◆ **Quoted passage**:
Polish people react to the murder of Arkadiusz Jozwik

Flowers outside takeaway
Image caption Harlow's MP said the attack had left members of the Polish community feeling "incredibly scared and upset"

People in Harlow and beyond have been expressing their shock at the murder of Polish national Arkadiusz Jozwik.

A group of teenagers have been arrested on suspicion of killing Mr Jozwik in a possible hate crime.

As yet there has been no proven link to the incident being a hate crime.

Here, Polish people give their reaction to the murder in a possible hate crime.

Civil servant Artur Tondera, 34, from Warsaw

"I like to be kept informed of what is happening in England, as my sister lives there.

I heard about the murder from articles I read online.

I see it as a part of something bigger than this one incident.

I don't think as a Pole I feel threatened - it was an offence on a human being.

You see acts of violence by reckless people in different places.

But, right now, the agenda of immigration and racial issues are highlighted in the media and form part of the political language.

The incident would not probably be seen as racial if it was not part of the current racial discourse.

◆ **Recorded data**:
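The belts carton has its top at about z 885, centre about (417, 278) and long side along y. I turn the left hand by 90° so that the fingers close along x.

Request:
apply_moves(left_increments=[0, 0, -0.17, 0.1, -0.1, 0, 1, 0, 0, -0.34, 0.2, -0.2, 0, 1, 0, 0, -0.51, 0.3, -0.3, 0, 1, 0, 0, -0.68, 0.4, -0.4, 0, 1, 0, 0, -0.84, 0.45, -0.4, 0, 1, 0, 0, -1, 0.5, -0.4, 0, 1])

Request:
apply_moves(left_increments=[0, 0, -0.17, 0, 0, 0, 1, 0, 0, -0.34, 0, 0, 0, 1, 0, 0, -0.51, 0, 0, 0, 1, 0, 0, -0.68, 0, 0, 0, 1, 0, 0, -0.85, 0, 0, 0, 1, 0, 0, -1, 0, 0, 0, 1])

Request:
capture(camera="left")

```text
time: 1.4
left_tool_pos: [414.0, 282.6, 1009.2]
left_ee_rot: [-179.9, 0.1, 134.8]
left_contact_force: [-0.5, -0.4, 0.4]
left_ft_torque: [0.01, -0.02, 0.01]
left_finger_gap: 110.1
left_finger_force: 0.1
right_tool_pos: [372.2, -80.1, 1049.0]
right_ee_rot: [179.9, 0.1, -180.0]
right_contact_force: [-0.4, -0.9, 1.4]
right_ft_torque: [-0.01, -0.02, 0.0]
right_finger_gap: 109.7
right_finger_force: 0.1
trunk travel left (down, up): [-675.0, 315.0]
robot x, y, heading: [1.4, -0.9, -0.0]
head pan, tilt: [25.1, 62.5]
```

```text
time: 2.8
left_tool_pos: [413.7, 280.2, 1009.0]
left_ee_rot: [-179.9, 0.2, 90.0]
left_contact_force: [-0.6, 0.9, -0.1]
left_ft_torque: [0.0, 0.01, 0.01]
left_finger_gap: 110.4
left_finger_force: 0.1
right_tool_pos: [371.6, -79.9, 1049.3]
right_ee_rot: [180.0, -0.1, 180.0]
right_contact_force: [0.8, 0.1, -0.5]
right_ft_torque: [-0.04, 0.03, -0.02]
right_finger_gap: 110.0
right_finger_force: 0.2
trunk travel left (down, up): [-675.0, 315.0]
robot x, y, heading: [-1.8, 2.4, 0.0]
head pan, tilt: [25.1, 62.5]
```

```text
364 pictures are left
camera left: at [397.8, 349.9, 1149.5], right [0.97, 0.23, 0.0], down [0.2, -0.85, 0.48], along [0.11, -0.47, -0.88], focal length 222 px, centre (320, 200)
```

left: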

◆ **Your tasks**:
(a) Extract from the quoted passage the words running from "Flowers outside takeaway" to "sister lives there.".
(b) Supply the part of the quoted passage that comes after its last sentence.

◆ **The replies**:
(a)
Flowers outside takeaway
Image caption Harlow's MP said the attack had left members of the Polish community feeling "incredibly scared and upset"

People in Harlow and beyond have been expressing their shock at the murder of Polish national Arkadiusz Jozwik.

A group of teenagers have been arrested on suspicion of killing Mr Jozwik in a possible hate crime.

As yet there has been no proven link to the incident being a hate crime.

Here, Polish people give their reaction to the murder in a possible hate crime.

Civil servant Artur Tondera, 34, from Warsaw

"I like to be kept informed of what is happening in England, as my sister lives there.

(b)
People can talk about immigration being a bad thing and then suddenly someone is silly enough to believe that and reacts in a negative way.

I hope this act of violence doesn't become a common occurrence."

Image caption The Polish ambassador to the UK, Arkady Rzegocki (left), addressed the media alongside Harlow MP Robert Halfon. Mr Rzegocki said his country was "shocked, but we are also thankful for local support since the attack".

Ivona Schulz-Nalepka, the director of the Harlow Polish School in Essex

"Some people in the Polish community are frightened about what happened.

This is the first time something as serious as this has happened in Harlow, so, of course, we are worried.

The Polish society was shaken upon learning about Arek's [Arkadiusz Jozwik] death.

We do hope that such a tragic act will not happen again and that the offenders will be taken to court and punished."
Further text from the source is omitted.